Let me just begin by saying that this post is completely contradictory to my last post. Woopsie. And let me also say that I don't write blog posts about specific events very often, just general topics. And yet, this post is about a specific event. I am made of irony. And I don't even mean that in a weird, metaphorical, existential kind of way.

So I walk into my first hour two Fridays ago and discover a poster and balloons on my chair. And it's homecoming season. My immediate response was "No way. No freaking way. Am I being punked?" (I was, indeed, not being punked. Which is a first.) I got asked to homecoming. Which meant I would not be shooting at people on homecoming day.

And I don't even mean shooting people with real guns. I had decided, after writing my liberating lonely people blog post and looking up some positive (and aesthetically pleasing) quotes on Pinterest, that I would have fun on homecoming night without going to the dance or even having a date. I decided I would organize a single ladies party. I think most single girls have those "I am a strong, independent woman, and I don't need no man!" days and then they listen to songs like "Single Ladies" by Beyonce (who is, ironically, not a single lady. I find this slightly disheartening). I decided that I would get together with my girlfrann's and do a stress-releasing activity-- shooting people. Yes, indeed. I was planning a lazer tagging trip.

And it was going to be pretty fantastic. Lazer tag is a beautiful thing- you run around in the dark, pretending to be in an intense video game or something where your goal is to shoot stuff. And the best part is you can pretend that the other people in the lazer tag arena are the stuff/people you hate and you can be like PEW PEW PEW and get points and win bragging rights, if you are angry and vengeful enough. But even if you aren't angry and vengeful, I am fairly certain there isn't anyone who would turn down the opportunity for bragging rights.

But, anyway, I had this whole lovely plan and was actually feeling okay with all of this. And then LITERALLY the next morning, I got asked to homecoming (fate is cruel, my friends). But really, I was pretty freaking excited about getting to go. The poster and balloons didn't say a name on them, so I carried the stuff around all day and got told "happy birthday" literally a bajillion times. I got wished a happy birthday more than I do on my actual birthday that day. Tragic, I know.
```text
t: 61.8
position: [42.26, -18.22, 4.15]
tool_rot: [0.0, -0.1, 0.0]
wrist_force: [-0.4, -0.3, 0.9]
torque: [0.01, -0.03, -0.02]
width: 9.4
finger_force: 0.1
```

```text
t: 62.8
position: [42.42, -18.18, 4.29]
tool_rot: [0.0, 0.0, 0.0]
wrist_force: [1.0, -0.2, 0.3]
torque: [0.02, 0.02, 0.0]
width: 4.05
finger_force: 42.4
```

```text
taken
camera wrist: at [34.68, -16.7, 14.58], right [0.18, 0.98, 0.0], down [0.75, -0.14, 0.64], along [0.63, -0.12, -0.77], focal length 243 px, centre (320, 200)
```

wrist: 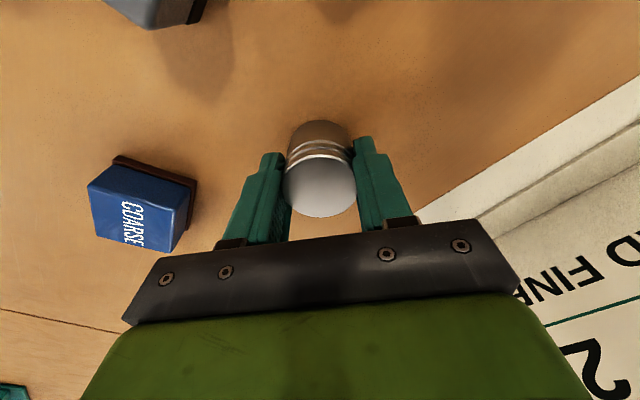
Even my weights coach wished me a happy birthday, and that is a huge deal, knowing her. But weights is another topic for another blog post.
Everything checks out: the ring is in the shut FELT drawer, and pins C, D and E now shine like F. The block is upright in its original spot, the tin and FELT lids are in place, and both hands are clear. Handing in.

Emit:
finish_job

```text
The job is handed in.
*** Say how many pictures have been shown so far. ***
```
Anyway, so I found out who it was and I am seriously very excited! It will be a ton of fun. It might just be the best time I've ever had at a dance. But it hasn't happened yet, this is just part one of the story. Part two comes after this weekend.
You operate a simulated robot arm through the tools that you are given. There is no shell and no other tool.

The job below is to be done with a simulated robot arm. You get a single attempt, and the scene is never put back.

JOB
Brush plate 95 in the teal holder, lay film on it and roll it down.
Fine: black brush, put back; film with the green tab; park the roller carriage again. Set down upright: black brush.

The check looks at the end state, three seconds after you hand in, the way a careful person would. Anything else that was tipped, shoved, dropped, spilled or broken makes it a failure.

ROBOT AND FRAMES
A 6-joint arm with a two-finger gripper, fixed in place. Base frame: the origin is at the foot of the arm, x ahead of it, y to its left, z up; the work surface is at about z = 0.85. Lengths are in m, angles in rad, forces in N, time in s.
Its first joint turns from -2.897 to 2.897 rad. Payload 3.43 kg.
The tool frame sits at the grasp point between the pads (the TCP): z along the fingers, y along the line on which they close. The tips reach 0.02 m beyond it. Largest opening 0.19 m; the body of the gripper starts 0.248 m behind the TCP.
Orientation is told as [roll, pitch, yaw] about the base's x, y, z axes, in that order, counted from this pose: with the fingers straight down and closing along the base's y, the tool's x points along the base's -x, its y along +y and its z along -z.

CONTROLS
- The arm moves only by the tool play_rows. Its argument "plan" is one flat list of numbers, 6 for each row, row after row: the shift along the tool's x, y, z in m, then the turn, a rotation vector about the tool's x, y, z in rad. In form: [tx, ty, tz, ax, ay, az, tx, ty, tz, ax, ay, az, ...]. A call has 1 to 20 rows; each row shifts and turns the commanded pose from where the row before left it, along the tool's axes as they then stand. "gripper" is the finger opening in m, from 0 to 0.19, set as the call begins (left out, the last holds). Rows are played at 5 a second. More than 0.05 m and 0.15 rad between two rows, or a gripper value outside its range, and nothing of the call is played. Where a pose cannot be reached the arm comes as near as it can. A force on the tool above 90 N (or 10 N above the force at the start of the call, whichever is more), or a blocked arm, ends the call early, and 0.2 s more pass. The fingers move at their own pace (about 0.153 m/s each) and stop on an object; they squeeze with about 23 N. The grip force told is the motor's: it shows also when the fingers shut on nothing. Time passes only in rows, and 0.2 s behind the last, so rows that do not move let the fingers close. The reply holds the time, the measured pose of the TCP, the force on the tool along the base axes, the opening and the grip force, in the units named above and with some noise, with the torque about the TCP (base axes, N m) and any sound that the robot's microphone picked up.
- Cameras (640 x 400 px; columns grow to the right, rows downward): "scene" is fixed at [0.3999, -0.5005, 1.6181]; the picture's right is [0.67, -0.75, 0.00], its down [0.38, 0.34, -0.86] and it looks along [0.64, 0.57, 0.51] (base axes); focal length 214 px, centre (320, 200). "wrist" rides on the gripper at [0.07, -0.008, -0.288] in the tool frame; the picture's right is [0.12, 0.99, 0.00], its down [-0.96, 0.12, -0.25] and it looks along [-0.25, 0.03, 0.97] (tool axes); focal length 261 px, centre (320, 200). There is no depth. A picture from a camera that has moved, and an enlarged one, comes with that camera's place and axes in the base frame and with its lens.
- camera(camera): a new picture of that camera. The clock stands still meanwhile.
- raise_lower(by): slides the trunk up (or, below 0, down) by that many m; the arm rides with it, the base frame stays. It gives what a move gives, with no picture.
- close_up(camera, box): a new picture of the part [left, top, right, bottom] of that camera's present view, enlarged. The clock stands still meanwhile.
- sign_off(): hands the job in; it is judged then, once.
So the first thing you do after getting asked to a dance is answer. I got a pizza and wrote something cheesy (ha, see what I did there?) and downright adorable and delivered it to him. He loved it because if there's one thing I know for sure, it's that boys love food. Especially pizza.

With the answering portion done, I had to move onto the next step: a dress.

Here's the deal with dances- the large majority of the girls want to get asked to one-up other girls. As a girl, you get asked, buy the most impressive/unique/OMG dress you can possibly find, meticulously plan your hair/makeup, and get the PERFECT accessories. Typically, this is not to dress up for their date. This is to dress up to show to the other girls that you, perfect princess, are better than them. And, quite frankly, it is very, very fun. Nothing wrong with a little friendly competition, right?

So, anyway. I began the dress search, and most of what I found was the kinda sorta skanky hoe category stuff. And, for some girls, that's totally cool. But for me, being about 6 feet tall, the skanky hoe dresses go from being suggestive to completely provocative. Like, doesn't even cover my butt kind of thing. Which is a little awkward, if you ask me. So I decided the logical direction to take would be to get a long dress and get it shortened to a socially-acceptable length. A foolproof plan, until I realized that I hated every single floor-length gown that would look okay shortened (side note- I DID fall in love with a sparkly, pink, fluffy, tulle ballgown, but alas. That is for prom.). So I went back to the drawing board, and bought a skanky hoe clubbin' dress.

My brilliant plan was to alter my clubbin' attire into something modest (holla, mormons!) and comfortable, that I would feel good wearing. So I gutted the dress. I sewed and ironed and pleated and fitted and tried it on and the change is quite remarkable, I would say. You wouldn't even be able to tell that, in it's former life, my homecoming dress may very well have been hooker attire. And I would appreciate some feedback about my creation, because it appears to be remarkably awesome or remarkably horrific. Let me know, because I want to show up all the other girls at homecoming with my stunning beauty. It's for the greater good.

BEFORE:

 http://s.shld.net/is/image/Sears/spin_prod_736276712?hei=600&wid=600&op_sharpen=1&qlt=90,0&resMode=sharp&op_usm=0.9,0.5,0,0

It's not terrible. But, on a tall person, I could not sit down without flashing everyone. Actually, I couldn't stand without flashing anyone. Which is a slight issue.

AFTER:






Excuse the horrible photo quality. And excuse the weird hem (it was pinned, not sewn yet). But, still, I think this is QUITE the transformation from the original dress. Props to me for being sassy and modest. YAY.